__RECORDED DATA__.
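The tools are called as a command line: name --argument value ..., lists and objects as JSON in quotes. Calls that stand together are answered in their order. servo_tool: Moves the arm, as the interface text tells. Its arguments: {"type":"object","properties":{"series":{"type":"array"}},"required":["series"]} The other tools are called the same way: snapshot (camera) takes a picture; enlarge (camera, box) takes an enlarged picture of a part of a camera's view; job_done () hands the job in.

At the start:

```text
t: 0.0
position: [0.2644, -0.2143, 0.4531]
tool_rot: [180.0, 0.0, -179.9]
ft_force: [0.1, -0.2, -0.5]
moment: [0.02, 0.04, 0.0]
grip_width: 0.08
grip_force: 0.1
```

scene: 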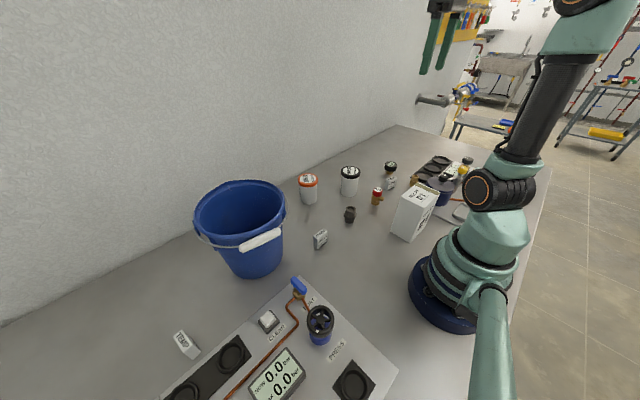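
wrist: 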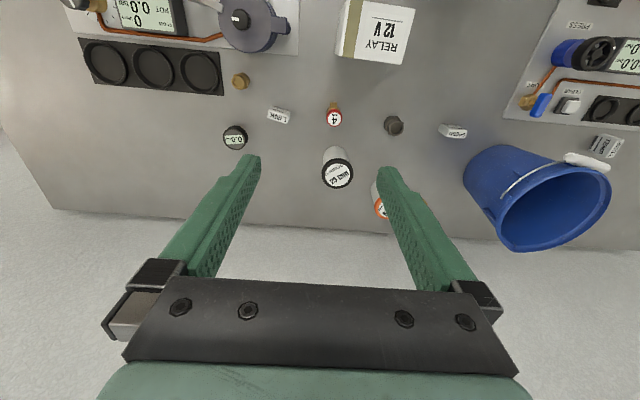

__WHAT IS REQUIRED__. Transcribe the listing above verbatim. Omit the pictures.

__RESPONSE BELOW__.
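The tools are called as a command line: name --argument value ..., lists and objects as JSON in quotes. Calls that stand together are answered in their order. servo_tool: Moves the arm, as the interface text tells. Its arguments: {"type":"object","properties":{"series":{"type":"array"}},"required":["series"]} The other tools are called the same way: snapshot (camera) takes a picture; enlarge (camera, box) takes an enlarged picture of a part of a camera's view; job_done () hands the job in.

At the start:

```text
t: 0.0
position: [0.2644, -0.2143, 0.4531]
tool_rot: [180.0, 0.0, -179.9]
ft_force: [0.1, -0.2, -0.5]
moment: [0.02, 0.04, 0.0]
grip_width: 0.08
grip_force: 0.1
```

scene: 
wrist: 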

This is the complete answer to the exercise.